Last Friday we launched Jemicy’s all-school fall unit focusing on Japan. Instead of regular classes, kids paired up with buddies to participate in a variety of activities. To learn more about Japanese culture, geography, and traditions, students role-played, made holiday decorations, listened to stories, and placed themselves virtually in another country.
As I watched the 8th graders collect their 1st, 2nd and 3rd grade buddies and head off hand in hand for the day, I heard a hum of conversation between the buddy pairs, an exchange of questions, perceptions, ideas. And, for those feeling anxious or uncertain, this: “I know how you feel.” These words of assurance came from kids who not so long ago were brand new or the youngest partners in the buddy group, now offering their experience as solace to newcomers. I wasn’t the only teacher that day moved by these interactions throughout the school. We marveled: such caring, such trust.
These scenes helped to reinforce one of my primary goals for this school year in my role as a naturalist and science teacher: cultivating empathy with the many living things around us. “Animals don’t exist in order to teach us things,” asserted Helen MacDonald, author of a recent article in the New York Times. However, she continued, we can learn a great deal about ourselves from them. I thought about this article as the new school year began, and children flooded into the science room during morning recess, clamoring to hold animals. I thought about it again during afternoon recess, when kids streamed down the hill into the woods and began searching for frogs, salamanders, and crayfish in the stream. What is this powerful need to see and touch other creatures? I am often dismayed by this initial frenzy not only to encounter animals, but also to capture, to hold, to show others, to elicit a reaction from a creature desperate to be left alone.
I decided that this fall, I would make empathy a central theme in my teaching. Like Helen MacDonald, I have only to look back into my own childhood as an inveterate collector of animals both wild and of the pet variety to recall both how vitally important they were to me, and how poorly I understood what each of them truly needed to thrive. I can only hope that over the years I have gained insight. “The more time spent researching, watching and interacting with animals,” says MacDonald, “the more the stories they’re made of change, turning into richer stories that can alter not only what you think of the animal but also who you are.”

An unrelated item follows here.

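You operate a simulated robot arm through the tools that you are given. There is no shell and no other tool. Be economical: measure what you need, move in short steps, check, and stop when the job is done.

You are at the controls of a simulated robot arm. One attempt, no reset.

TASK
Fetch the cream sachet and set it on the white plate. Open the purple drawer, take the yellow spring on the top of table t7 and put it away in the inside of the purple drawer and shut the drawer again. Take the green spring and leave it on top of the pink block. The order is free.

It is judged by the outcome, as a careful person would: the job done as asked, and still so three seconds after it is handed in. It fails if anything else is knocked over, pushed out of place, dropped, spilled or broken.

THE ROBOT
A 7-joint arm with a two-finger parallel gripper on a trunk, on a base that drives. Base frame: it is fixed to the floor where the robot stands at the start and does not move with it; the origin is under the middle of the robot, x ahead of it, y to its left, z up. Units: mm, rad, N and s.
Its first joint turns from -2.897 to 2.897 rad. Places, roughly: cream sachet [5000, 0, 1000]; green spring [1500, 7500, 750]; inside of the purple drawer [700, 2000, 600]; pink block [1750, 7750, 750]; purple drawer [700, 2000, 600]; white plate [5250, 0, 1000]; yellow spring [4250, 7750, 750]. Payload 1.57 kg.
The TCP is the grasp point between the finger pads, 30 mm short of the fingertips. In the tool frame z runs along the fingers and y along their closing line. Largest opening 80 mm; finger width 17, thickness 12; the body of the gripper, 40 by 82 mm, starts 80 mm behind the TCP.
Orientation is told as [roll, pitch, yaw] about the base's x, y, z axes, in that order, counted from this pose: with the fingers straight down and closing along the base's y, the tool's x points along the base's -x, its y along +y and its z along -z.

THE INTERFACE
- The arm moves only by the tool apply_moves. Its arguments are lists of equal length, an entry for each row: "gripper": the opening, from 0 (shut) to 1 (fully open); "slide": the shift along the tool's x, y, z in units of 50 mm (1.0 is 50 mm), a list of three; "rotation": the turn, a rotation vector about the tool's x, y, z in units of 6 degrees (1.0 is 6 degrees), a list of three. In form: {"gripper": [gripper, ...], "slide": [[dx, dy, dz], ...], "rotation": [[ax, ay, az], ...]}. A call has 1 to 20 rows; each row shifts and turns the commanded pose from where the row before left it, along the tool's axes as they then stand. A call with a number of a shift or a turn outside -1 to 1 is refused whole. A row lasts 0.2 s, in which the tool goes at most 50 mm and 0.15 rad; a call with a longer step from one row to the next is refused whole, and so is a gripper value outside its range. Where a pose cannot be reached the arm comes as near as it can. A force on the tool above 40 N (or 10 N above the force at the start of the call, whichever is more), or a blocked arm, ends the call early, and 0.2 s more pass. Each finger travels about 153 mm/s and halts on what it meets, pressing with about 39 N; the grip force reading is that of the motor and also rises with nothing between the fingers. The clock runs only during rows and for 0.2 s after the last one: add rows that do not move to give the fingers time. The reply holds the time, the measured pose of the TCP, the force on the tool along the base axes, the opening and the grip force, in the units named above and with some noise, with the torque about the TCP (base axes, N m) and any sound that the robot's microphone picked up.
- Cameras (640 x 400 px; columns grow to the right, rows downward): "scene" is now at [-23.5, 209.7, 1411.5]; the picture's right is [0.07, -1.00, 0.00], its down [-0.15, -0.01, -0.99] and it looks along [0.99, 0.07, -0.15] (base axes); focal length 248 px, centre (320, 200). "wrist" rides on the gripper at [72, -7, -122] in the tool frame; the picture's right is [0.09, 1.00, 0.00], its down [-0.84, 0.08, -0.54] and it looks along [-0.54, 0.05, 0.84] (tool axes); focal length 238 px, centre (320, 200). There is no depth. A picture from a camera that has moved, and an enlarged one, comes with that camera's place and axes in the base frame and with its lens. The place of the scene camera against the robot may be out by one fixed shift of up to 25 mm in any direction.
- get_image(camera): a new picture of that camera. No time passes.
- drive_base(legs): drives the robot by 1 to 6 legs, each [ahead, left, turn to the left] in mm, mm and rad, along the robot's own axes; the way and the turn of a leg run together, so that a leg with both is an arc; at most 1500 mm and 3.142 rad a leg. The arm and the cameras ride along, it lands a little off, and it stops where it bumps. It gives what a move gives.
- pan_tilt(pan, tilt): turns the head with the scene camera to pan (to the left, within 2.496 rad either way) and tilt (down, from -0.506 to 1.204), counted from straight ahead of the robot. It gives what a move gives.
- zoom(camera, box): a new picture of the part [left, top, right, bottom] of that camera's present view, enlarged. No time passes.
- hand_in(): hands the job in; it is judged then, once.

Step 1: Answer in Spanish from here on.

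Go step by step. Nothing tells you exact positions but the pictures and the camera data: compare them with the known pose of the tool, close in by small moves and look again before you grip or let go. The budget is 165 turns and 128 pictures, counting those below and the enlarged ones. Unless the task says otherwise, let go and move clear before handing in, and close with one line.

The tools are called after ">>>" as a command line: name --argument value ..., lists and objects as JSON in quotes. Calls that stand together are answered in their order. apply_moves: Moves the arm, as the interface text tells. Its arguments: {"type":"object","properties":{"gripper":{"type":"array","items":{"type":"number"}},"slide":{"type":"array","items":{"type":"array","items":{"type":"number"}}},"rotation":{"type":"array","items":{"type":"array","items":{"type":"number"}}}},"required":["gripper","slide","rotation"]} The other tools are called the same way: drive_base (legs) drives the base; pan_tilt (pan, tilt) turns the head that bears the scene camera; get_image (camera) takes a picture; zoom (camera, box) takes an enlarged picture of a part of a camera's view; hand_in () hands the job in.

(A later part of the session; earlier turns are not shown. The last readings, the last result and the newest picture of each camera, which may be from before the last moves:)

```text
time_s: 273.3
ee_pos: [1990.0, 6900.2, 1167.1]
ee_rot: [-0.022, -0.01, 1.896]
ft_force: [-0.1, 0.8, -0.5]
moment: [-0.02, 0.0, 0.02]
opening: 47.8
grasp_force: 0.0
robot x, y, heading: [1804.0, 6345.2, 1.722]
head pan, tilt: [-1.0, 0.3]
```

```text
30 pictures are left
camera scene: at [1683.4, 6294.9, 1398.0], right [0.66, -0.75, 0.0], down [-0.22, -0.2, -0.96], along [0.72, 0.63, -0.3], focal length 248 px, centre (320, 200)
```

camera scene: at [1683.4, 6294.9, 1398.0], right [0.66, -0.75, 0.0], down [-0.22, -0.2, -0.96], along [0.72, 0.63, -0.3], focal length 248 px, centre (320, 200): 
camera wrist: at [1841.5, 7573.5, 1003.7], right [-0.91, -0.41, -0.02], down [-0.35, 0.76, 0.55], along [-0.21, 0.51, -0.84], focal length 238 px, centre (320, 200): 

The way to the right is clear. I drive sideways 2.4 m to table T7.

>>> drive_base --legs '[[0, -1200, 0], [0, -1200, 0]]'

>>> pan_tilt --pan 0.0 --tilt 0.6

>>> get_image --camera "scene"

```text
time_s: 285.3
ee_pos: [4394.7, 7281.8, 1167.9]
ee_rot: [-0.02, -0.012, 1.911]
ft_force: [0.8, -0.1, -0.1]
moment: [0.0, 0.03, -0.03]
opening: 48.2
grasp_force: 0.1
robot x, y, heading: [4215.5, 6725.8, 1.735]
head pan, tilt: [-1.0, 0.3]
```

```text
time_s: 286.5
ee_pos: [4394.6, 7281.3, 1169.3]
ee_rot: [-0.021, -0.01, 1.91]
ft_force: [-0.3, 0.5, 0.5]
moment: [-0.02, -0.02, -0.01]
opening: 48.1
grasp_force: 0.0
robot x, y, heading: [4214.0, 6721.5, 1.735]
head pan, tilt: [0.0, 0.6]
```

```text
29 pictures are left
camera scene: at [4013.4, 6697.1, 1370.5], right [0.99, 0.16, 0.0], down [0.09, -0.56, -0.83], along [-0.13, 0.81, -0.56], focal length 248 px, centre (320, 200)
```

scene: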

When I arrived at Jemicy 30 years ago, I was delighted to find a thriving culture of animal care as part of the science curriculum. I gladly embraced the role of caretaker, believing that as children closely observe the empathy that adults show for other living things, they understand that students will be well cared for here, too. This caretaker role often requires negotiating between children’s desire to engage with animals and advocating for the animals’ needs. “Just imagine,” I hear myself saying, when a child doesn’t understand a guinea pig’s reluctance to be held, “that you are as small as this guinea pig. You are calmly eating your hay when suddenly a giant hand comes down and grabs you. You run. It chases you. Will you ever trust that hand?” Most kids concede this point, if somewhat reluctantly. The challenge, I tell them, is to teach them that you and your hand bring something they want, rather than fear.
MacDonald emphasizes the importance of this kind of lesson. “The only way to know what it is like to be a bat is to be a bat. But the imagining? The attempt? That is a good and important thing. It forces you to think about what you don’t know about the creature: what it eats, where it lives, how it communicates with others. The effort generates questions not just about how being a bat is different but about how different the world might be for a bat. For what an animal needs or values in a place is not always what we need, value or even notice.”
Dozens of virtual reality products now exist for the express purpose of helping participants do just this: understand the perspective of other people, animals, and even entire ecosystems. I welcome new tools that can enhance empathy while stimulating wonder and curiosity, but nothing can ever replace “I know how you feel.”